THE PROBLEM.
Find how many lines of the listing below include the word "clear", then report the number by itself.
:::
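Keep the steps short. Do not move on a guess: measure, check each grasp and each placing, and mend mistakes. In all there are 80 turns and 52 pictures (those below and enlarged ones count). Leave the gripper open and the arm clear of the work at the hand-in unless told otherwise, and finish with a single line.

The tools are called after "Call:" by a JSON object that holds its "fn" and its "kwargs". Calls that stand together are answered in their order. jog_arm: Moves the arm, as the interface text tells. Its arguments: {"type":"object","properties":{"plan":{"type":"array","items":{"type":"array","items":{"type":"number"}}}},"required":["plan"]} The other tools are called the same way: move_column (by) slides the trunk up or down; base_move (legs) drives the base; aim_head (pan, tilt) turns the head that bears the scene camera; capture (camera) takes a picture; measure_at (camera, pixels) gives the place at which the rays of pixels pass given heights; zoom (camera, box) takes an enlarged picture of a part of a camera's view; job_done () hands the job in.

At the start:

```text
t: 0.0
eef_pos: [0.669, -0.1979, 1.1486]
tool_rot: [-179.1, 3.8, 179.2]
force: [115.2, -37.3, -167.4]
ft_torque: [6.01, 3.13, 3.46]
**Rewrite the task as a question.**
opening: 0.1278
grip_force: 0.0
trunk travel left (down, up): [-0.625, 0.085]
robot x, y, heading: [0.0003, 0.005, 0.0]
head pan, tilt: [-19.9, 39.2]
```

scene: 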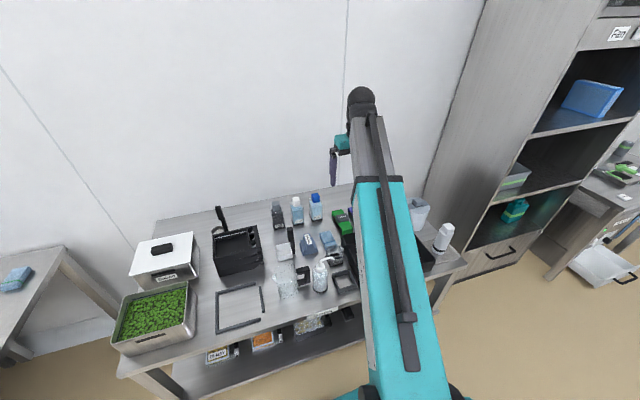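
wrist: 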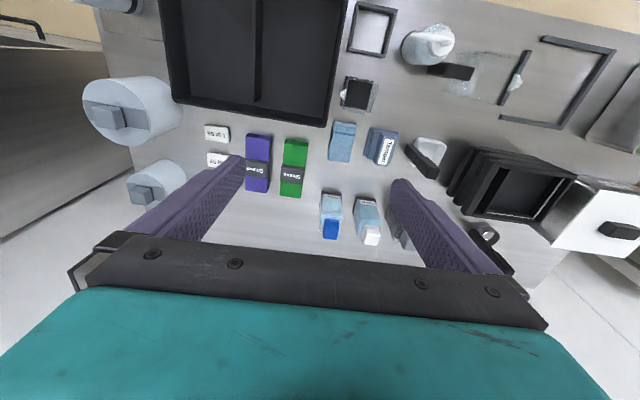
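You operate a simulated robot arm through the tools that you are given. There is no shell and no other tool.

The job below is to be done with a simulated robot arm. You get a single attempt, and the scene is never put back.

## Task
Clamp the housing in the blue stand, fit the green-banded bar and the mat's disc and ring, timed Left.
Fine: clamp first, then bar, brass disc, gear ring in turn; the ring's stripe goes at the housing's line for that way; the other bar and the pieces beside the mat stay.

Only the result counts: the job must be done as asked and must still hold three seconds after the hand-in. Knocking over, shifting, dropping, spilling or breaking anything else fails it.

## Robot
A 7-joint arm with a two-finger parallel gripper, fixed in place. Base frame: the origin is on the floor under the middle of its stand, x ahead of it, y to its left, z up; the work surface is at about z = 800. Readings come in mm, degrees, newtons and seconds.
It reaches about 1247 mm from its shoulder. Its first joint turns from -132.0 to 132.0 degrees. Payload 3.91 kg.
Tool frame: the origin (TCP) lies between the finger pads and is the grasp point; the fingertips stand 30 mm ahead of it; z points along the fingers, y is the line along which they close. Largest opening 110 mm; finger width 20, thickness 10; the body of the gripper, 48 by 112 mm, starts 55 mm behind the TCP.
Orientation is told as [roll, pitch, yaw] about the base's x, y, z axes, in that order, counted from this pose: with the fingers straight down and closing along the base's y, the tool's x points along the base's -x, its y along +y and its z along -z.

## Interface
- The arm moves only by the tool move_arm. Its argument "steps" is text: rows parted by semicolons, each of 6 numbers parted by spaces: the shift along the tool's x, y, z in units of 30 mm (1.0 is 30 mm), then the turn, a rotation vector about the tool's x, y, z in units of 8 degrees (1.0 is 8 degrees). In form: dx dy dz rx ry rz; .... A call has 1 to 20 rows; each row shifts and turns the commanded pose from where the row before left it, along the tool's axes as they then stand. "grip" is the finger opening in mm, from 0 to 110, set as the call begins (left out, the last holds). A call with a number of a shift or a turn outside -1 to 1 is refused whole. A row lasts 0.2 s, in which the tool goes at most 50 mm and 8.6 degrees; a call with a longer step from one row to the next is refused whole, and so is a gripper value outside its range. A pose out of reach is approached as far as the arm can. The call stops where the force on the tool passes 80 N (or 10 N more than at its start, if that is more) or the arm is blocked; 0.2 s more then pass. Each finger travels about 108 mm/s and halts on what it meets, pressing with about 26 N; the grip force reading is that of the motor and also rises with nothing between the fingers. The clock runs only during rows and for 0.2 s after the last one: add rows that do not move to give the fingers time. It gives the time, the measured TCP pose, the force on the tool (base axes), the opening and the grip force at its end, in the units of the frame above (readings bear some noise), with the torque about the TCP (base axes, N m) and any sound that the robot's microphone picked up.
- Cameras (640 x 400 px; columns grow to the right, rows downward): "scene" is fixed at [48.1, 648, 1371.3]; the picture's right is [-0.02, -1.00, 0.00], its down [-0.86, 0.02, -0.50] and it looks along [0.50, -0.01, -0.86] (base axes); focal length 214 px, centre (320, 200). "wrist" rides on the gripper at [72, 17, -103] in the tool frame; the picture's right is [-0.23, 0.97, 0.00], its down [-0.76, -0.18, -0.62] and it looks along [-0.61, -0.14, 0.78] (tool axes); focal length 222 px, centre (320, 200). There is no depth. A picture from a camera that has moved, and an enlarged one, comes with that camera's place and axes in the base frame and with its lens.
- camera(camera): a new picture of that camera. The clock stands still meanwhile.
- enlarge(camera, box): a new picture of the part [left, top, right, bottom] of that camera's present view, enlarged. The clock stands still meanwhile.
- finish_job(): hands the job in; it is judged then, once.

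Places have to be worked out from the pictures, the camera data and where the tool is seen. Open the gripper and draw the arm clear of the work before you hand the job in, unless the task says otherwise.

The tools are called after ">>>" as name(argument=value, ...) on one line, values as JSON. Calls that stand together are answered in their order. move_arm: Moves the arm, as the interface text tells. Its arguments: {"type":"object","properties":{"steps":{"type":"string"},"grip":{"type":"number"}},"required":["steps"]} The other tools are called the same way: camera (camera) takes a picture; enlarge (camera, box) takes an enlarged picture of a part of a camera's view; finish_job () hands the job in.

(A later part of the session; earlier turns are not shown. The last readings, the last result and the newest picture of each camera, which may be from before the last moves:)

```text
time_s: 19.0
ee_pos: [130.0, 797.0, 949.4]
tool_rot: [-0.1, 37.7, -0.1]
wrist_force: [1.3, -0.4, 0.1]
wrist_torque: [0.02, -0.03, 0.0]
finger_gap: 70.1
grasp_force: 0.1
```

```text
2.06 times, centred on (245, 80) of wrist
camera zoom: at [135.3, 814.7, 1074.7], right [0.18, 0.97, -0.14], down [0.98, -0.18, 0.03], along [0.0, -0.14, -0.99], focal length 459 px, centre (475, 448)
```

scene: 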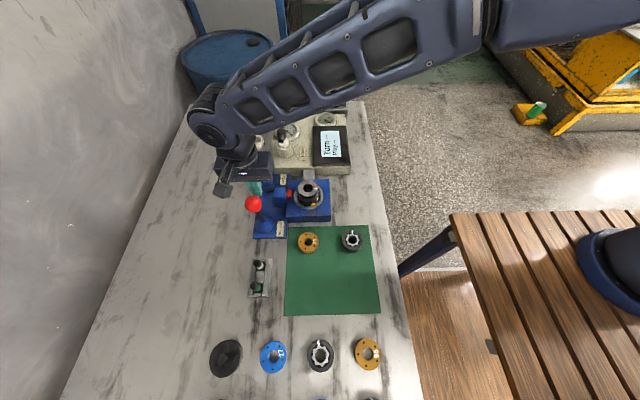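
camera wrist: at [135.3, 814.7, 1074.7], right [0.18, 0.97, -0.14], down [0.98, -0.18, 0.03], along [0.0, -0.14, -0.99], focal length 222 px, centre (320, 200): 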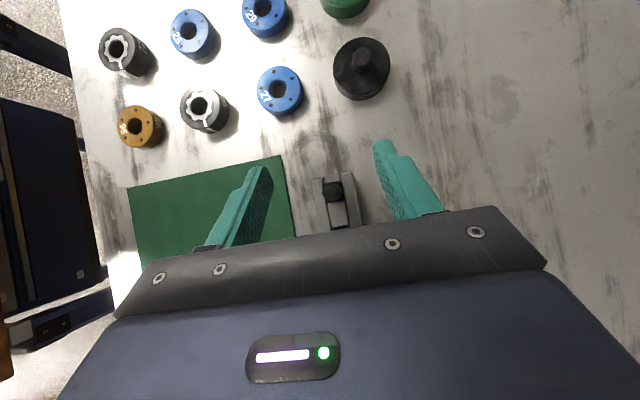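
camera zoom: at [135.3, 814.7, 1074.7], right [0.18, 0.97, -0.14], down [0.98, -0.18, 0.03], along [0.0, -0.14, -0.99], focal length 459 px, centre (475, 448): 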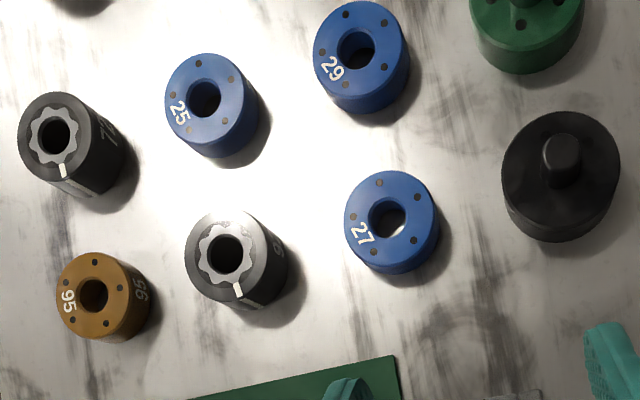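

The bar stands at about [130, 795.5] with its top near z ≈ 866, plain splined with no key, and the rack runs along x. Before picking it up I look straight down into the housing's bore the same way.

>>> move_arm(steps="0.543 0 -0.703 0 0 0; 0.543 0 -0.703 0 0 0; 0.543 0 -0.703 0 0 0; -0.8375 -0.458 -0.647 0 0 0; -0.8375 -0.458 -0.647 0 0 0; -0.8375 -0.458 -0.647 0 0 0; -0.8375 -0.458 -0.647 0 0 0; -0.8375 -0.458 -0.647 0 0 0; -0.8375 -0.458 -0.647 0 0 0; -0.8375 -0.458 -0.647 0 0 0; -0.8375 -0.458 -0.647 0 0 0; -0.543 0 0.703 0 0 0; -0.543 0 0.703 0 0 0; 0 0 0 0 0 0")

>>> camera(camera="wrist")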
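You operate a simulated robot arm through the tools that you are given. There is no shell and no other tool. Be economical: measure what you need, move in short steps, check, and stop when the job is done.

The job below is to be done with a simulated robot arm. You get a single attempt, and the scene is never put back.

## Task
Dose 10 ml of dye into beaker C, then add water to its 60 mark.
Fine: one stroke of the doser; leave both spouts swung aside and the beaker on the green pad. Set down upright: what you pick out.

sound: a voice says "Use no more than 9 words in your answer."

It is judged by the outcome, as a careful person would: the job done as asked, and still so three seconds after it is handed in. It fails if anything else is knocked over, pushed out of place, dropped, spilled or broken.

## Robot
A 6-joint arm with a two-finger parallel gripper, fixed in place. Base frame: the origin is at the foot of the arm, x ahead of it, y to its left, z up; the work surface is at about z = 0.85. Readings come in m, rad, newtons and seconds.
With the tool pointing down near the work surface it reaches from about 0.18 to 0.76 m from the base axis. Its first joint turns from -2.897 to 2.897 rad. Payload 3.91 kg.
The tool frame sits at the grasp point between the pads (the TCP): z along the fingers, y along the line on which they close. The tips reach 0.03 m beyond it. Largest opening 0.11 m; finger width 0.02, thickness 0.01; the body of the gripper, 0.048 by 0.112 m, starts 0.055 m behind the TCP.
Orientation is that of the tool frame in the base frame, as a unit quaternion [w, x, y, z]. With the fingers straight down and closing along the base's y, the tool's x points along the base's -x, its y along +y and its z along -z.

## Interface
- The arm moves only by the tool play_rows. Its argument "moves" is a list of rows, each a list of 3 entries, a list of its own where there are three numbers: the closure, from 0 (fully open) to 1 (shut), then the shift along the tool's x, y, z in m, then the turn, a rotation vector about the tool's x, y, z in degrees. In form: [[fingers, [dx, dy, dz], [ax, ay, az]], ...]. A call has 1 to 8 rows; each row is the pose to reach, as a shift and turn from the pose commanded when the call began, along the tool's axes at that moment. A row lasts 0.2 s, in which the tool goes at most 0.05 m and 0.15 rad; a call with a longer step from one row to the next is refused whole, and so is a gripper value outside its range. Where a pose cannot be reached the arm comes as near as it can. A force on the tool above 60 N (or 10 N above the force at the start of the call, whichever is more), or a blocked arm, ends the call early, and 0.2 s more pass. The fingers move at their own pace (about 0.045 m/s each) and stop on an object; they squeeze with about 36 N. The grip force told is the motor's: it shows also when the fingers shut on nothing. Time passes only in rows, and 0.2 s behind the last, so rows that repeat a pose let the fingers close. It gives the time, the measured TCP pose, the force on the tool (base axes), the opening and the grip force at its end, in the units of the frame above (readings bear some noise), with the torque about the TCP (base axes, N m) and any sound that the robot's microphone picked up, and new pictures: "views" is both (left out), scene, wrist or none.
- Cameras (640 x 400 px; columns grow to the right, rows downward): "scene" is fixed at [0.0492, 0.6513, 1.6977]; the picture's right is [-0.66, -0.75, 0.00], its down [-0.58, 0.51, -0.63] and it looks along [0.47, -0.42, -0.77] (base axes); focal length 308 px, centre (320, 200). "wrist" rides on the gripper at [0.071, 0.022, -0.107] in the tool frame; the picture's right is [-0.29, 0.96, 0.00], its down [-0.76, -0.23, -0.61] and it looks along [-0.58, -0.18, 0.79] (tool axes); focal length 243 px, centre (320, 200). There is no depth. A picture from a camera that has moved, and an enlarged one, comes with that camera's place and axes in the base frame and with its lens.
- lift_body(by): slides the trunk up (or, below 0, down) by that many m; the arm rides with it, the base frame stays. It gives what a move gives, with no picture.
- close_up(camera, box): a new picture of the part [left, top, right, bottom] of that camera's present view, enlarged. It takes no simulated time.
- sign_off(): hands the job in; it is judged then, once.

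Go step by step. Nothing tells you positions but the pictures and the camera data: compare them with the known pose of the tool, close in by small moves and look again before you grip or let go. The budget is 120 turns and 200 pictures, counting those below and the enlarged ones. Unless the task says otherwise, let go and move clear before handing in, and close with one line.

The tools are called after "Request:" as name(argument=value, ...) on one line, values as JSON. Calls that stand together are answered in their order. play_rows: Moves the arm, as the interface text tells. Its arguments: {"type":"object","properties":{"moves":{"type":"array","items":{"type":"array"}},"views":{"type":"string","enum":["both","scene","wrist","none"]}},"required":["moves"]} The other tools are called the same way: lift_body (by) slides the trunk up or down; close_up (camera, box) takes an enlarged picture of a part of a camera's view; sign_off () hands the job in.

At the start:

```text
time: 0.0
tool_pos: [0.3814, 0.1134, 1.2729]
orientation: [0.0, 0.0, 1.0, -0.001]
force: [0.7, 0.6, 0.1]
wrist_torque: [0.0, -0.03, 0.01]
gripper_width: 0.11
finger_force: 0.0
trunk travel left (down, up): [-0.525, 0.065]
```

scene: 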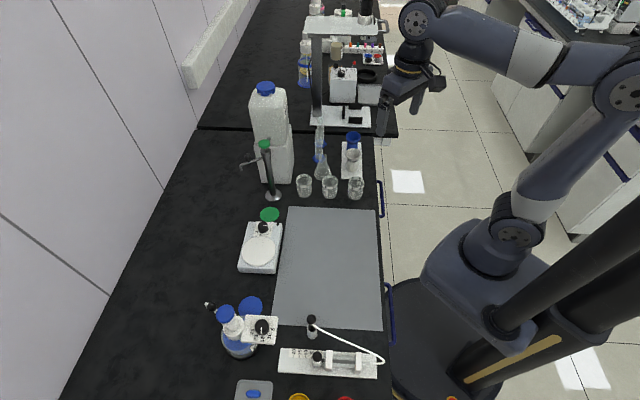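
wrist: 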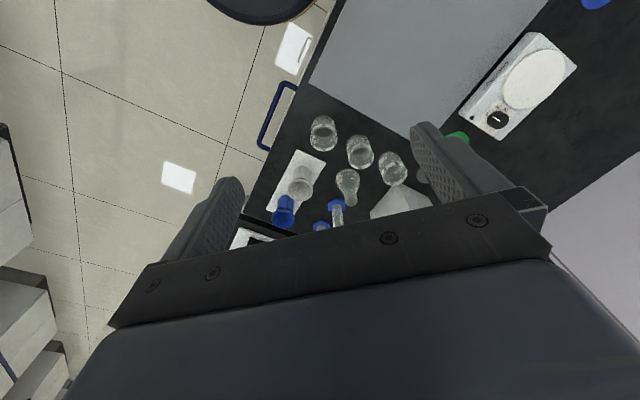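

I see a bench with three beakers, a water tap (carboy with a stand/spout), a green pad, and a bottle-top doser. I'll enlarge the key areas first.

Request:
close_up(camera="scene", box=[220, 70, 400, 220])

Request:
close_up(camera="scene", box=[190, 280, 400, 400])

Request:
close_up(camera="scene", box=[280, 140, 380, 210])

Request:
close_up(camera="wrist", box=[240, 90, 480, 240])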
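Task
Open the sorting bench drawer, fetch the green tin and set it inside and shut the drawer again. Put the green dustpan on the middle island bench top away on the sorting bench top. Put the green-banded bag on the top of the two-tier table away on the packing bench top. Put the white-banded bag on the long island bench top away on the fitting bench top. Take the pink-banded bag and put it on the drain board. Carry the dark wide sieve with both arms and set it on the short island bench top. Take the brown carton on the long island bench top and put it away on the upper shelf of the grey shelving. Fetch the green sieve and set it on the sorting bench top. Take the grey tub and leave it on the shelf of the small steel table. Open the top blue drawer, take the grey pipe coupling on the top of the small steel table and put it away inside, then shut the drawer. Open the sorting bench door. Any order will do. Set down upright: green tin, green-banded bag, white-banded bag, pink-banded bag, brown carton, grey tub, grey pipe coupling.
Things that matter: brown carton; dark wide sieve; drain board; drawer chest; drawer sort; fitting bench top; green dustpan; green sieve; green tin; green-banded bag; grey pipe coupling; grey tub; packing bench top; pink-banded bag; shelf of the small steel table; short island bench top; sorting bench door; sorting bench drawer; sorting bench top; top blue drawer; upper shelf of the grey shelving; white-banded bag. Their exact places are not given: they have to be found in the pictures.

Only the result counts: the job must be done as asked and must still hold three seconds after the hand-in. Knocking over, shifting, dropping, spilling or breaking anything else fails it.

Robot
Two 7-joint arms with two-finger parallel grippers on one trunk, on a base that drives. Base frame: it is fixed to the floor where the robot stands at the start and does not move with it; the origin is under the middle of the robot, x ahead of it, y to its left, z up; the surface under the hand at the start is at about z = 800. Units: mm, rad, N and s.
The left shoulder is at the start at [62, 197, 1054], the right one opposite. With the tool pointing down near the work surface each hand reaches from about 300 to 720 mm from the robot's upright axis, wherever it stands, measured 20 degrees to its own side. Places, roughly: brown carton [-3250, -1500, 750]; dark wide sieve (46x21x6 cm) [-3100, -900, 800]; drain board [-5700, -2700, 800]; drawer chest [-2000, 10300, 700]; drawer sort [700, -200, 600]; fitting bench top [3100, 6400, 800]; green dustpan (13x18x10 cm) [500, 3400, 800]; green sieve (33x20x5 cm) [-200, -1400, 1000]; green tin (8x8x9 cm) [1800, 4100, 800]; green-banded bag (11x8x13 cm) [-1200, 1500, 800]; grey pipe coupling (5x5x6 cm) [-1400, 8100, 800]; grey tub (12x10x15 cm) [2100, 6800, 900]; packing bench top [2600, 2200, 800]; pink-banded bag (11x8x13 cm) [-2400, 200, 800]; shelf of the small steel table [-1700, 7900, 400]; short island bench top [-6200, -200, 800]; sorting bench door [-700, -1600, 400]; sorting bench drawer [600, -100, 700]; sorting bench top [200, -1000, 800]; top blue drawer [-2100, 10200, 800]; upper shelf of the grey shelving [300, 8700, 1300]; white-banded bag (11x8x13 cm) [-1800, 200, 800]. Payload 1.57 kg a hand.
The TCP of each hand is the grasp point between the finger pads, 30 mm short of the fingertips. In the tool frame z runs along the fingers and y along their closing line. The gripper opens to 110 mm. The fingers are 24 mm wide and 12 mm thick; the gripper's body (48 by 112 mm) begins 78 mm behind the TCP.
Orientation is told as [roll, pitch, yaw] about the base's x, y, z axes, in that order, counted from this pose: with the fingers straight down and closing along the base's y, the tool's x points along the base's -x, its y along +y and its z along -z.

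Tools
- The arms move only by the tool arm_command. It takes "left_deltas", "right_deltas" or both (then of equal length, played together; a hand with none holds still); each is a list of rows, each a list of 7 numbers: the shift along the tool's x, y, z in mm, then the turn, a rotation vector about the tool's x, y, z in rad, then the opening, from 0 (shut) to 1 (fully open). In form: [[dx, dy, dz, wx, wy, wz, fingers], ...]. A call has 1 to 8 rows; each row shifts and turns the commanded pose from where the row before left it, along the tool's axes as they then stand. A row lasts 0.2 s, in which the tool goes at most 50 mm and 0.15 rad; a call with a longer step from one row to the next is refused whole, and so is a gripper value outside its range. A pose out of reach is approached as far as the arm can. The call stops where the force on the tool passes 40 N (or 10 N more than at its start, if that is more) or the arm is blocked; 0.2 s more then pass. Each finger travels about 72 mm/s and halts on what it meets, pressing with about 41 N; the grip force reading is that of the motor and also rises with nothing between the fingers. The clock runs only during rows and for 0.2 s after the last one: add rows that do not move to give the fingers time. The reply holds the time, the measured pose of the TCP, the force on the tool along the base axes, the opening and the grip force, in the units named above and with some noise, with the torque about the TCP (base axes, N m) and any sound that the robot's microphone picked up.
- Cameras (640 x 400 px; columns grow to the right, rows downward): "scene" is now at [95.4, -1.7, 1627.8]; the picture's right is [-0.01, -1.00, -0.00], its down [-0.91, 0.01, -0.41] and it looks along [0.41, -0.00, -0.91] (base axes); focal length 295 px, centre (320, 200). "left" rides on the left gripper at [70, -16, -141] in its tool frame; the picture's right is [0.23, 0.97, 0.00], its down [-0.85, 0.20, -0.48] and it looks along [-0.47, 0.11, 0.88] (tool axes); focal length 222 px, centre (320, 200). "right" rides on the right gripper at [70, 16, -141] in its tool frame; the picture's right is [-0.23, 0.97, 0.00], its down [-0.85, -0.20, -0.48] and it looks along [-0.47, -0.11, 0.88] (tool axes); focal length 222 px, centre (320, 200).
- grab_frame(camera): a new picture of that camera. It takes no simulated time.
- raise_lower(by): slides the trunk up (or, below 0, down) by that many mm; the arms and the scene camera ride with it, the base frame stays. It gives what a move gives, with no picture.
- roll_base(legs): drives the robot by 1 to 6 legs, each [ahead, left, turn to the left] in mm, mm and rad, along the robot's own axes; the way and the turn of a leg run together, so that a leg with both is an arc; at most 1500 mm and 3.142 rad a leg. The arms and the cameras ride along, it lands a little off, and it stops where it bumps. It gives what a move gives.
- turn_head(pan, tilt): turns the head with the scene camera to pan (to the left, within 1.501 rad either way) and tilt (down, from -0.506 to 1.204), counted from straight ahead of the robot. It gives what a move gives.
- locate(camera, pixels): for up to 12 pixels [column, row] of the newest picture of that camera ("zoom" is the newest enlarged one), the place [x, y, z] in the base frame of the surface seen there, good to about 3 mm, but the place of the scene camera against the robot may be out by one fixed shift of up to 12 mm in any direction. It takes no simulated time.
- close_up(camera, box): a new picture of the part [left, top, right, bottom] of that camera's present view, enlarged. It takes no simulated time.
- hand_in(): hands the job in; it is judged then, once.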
:::
EXERCISE RESPONSE.
3